** START **

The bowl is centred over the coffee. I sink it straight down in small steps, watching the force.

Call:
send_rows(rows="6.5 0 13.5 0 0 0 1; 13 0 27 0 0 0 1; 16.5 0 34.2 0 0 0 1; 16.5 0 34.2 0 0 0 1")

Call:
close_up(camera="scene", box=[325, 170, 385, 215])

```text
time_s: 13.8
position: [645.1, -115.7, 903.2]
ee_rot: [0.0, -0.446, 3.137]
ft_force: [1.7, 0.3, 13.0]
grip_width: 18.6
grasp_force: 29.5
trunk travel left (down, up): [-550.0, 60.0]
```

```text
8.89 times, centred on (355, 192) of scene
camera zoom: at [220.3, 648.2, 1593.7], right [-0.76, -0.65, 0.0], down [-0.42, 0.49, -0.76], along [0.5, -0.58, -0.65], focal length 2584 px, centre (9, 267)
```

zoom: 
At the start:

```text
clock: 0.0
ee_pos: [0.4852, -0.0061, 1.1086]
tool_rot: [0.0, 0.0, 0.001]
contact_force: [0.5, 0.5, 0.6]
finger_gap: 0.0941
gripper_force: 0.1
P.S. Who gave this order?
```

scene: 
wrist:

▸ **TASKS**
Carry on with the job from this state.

** END **

▸ **DOCUMENT**
** START **

People do think and ask about the world in which we live, and the stars we see above. And they do have questions about it all. So, do we approach Christ via creation, or just not worry about creation? Is it just a minor point in the scheme of God's Word? The best thing to do is to go to the Word to find out.
In Revelation 4, we find the first two of a series of praise hymns. The first one, in verse 8b, praises God for who He is:
Holy, Holy, holy is the Lord God Almighty who was, and is, and is to come.
It is interesting that, before the beautiful praises in the next chapter concerning Christ's sacrifice and His redemption of mankind, there is this hymn, at the end of chapter 4 (verse 11):
You are worthy, our Lord and God to receive glory and honor and power for you created all things, and by your will they were created and have their being.

** END **

▸ **TASKS**
**A)** Please copy out the portion of the document from "In Revelation 4, we" to "have their being." without changes.
**B)** Continue the document from where it stops.

▸ **RESULTS IN ORDER**
**A)**
In Revelation 4, we find the first two of a series of praise hymns. The first one, in verse 8b, praises God for who He is:
Holy, Holy, holy is the Lord God Almighty who was, and is, and is to come.
It is interesting that, before the beautiful praises in the next chapter concerning Christ's sacrifice and His redemption of mankind, there is this hymn, at the end of chapter 4 (verse 11):
You are worthy, our Lord and God to receive glory and honor and power for you created all things, and by your will they were created and have their being.

**B)**
This hymn attributes glory, honor, and power to the Lord because of creation. Reading through Isaiah chapters 40-45, we also find the following:
"To whom will you compare me? Or who is my equal?" says the Holy One. Lift your eyes and look to the heavens: Who created all these? He who brings out the starry host one by one, and calls them each by name. Because of his great power and mighty strength, not one of them is missing. [40:25-26]
This is what God the LORD says-- he who created the heavens and stretched them out, who spread out the earth and all that comes out of it, who gives breath to its people and life to those who walk on it: "I, the LORD, have called you in righteousness; I will take hold of your hand.... [42:5-6a]
"This is what the LORD says -- your Redeemer, who formed you in the womb; I am the Lord, who has made all things, who alone stretched out the heavens who spread out the earth by myself.... [44:24]
For this is what the LORD says -- he who created the heavens, he is God; he who fashioned and made the earth, he founded it, he did not create it to be empty, but formed it to be inhabited -- he says: "I am the LORD, and there is no other." [45:18]
It is evident that God has a very strong identification with creation itself. He uses creation as a witness to Himself as well as saying, in effect: "See this? All this? I made it. It is mine." I think we should do no less when talking to others about our Lord. At some point, it needs to be stated, "See all this? See the heavens and the earth and all, down to the tiniest subatomic particle? God made it. He did it, and it is HIS."
When we talk science to non-believers, we may not be using Bible words, but we are following the example of God Himself as He spoke through the prophet Isaiah. We are praising Him for creation in the same way the 24 elders do in Revelation.
Of course the Bible itself is totally sufficient for those who already know it is God's Word. But for those to whom it has been presented only as a myth or legend, God has also given us His creation to use in showing, as the hymnist has written:
"O Lord my God, when I in awesome wonder Consider all the worlds Thy hands have made. I see the stars, I hear the rolling thunder; Thy power throughout the universe displayed.
Then sings my soul, my Savior, God to Thee, 'How great Thou art!....'"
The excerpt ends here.